Rebuilding Place in the Urban Space

"A community’s physical form, rather than its land uses, is its most intrinsic and enduring characteristic." [Katz, EPA] This blog focuses on place and placemaking and all that makes it work--historic preservation, urban design, transportation, asset-based community development, arts & cultural development, commercial district revitalization, tourism & destination development, and quality of life advocacy--along with doses of civic engagement and good governance watchdogging.

Thursday, November 10, 2011

Another lesson that Prince George's County has a three to five year window to reposition based on visionary transportation planning

There is a letter to the editor in the Post today ("Why not use extend Metro’s Green Line to BWI?") by a PG County resident, saying that the county should be planning for extension of the WMATA green line heavy rail line to BWI Airport, and not the Purple Line.

This is another example of the difference between intra-community transit (county not city in this case) versus inter-community transit. See the past blog entry, "Making the case for intra-city (vs. inter-city) transit planning."

The Purple Line light rail system and 11 proposed stations(one is on the border of Montgomery County so I double count it) in Prince George's County gives Prince George's County the opportunity to reposition its land use, real estate development and transportation planning paradigm by re-centering it around transit access and connection, rather than the automobile as the primary transportation modality in the county.

A line to BWI extends the transit system by about 24 miles, to Howard and Anne Arundel Counties, but ends up contributing more to sprawl--or extending land development to areas not currently developed rather than intensifying development within already developed areas.

That doesn't help Prince George's County very much.

Ironically, this is the same argument that happened in Montgomery County under then County Executive Doug Duncan about an "inner" versus "outer" Purple Line alignment, with the latter focused on enabling greenfield development, and the former focused on intensifying extant places. See this 2000 article from the Gazette, "Purple Line has taken a circuitous path."

The problem with transit lines and stations in Prince George's County--the various subway stations as well as the railroad stations--is for the most part the stations aren't located in existing places--towns and cities like Bethesda or Silver Spring in Montgomery County--where you can leverage transit and build denser communities that are walkable and bikeable, where people can live without a car.

The Purple Line gives Prince George's County a second chance to do this. They had their first chance with the creation of the initial subway system. They didn't take it.
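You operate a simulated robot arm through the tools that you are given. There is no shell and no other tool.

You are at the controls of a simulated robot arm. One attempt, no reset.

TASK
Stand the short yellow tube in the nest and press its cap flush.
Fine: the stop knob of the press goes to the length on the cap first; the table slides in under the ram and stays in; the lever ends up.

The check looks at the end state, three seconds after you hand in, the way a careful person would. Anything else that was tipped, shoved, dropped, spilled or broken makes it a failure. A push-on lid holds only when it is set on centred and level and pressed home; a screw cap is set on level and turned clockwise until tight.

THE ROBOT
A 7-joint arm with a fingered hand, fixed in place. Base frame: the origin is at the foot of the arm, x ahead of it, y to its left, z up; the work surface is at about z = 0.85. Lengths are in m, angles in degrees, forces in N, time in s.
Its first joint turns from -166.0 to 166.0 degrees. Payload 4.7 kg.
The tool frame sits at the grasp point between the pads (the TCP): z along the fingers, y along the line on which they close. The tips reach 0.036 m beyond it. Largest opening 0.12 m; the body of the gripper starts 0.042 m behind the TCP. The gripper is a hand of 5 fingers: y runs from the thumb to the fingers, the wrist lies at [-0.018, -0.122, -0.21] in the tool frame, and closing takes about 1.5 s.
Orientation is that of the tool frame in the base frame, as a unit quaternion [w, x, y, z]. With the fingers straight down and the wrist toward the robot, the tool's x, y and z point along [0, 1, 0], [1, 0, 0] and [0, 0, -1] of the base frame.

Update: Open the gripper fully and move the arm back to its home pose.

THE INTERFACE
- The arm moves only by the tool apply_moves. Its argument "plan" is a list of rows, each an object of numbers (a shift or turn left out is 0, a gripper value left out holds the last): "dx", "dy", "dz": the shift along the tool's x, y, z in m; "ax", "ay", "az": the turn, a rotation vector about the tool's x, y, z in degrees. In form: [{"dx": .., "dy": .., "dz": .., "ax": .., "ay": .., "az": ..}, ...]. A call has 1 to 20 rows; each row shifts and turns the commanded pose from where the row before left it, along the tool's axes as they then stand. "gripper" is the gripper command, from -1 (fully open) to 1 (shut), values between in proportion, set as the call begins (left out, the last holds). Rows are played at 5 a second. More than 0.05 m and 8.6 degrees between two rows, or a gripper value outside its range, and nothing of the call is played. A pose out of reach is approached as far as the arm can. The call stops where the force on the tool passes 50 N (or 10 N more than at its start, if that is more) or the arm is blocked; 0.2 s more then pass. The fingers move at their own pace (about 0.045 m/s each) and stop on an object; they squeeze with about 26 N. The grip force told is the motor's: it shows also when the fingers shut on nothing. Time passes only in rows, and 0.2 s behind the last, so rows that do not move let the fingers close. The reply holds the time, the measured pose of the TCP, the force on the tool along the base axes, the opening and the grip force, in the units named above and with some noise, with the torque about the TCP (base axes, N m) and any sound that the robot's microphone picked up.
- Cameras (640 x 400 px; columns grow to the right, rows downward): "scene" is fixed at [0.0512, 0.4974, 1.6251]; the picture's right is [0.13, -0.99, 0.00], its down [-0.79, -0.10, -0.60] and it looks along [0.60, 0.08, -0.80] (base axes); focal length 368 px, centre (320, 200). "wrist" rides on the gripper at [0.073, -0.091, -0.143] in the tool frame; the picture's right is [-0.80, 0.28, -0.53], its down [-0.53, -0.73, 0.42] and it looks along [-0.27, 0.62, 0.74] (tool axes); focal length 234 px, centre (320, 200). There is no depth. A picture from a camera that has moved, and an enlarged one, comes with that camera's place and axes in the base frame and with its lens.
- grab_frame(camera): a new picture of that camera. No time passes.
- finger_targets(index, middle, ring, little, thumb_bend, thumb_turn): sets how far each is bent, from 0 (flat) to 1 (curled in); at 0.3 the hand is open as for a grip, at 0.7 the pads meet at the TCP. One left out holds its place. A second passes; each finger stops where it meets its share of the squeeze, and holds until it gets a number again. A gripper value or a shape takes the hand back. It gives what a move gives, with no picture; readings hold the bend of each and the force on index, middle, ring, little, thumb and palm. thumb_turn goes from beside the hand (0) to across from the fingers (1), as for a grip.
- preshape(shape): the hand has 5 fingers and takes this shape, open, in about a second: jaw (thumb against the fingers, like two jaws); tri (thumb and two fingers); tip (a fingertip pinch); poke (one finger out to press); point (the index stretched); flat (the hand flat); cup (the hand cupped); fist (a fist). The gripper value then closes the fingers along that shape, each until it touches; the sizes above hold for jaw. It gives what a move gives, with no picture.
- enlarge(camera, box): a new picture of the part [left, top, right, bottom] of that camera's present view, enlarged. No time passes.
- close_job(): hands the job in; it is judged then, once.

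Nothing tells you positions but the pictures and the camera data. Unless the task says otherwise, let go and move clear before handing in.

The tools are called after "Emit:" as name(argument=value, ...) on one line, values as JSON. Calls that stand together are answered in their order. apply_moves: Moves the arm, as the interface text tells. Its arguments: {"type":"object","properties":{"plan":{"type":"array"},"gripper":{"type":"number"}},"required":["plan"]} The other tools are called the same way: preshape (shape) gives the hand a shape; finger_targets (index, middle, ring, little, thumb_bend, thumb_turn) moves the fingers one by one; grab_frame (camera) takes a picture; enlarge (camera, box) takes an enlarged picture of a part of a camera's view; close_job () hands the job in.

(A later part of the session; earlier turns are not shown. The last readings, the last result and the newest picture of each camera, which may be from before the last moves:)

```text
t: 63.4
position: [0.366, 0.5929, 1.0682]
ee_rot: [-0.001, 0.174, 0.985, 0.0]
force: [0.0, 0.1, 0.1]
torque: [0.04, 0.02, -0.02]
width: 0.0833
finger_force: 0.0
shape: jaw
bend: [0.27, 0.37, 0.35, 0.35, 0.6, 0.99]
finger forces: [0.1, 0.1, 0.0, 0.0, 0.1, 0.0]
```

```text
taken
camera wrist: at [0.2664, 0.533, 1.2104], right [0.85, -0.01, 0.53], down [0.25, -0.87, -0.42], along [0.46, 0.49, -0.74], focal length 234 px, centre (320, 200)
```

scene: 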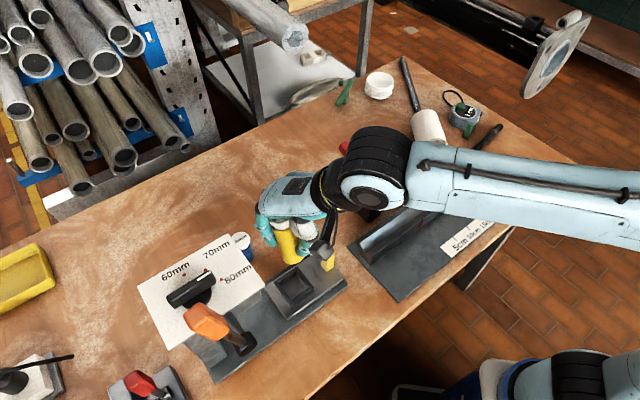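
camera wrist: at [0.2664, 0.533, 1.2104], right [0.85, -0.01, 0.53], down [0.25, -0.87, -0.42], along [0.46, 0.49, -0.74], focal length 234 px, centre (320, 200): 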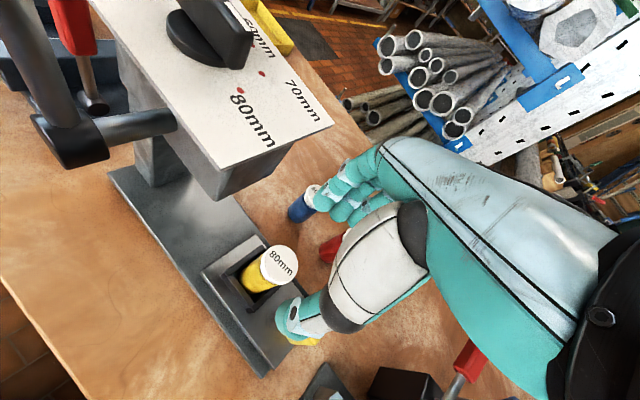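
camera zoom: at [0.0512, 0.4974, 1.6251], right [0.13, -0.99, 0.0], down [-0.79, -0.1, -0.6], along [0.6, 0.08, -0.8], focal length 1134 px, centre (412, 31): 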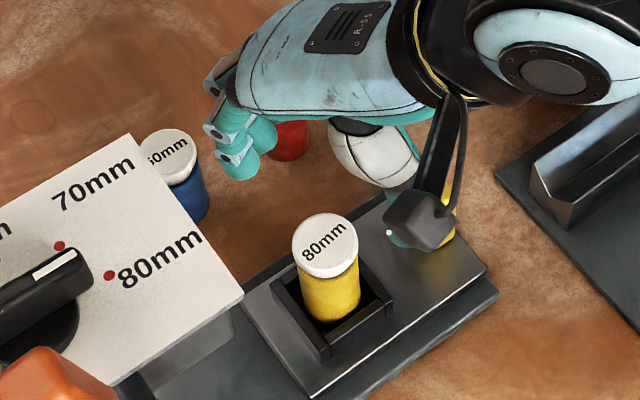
For the most part, only the development around the Prince George's Plaza station has worked to implement a transit oriented real estate development paradigm--and that is because in the early 1960s, one of the primary land owners understood that the area would get transit connections at some point--even though it ended up taking 30+ years. (See "Back to the future" a 2007 article from the Washington Business Journal.)

Oh sure, there is a station area plan for the West Hyattsville Station that's almost 10 years old. And there is a lot of activity at the New Carrollton Station. And on again off again plans for Greenbelt.

The Purple Line is, potentially, a game changer.

If Prince George's County can step up and realize it and take the opportunity.

Few communities get a second chance like this one.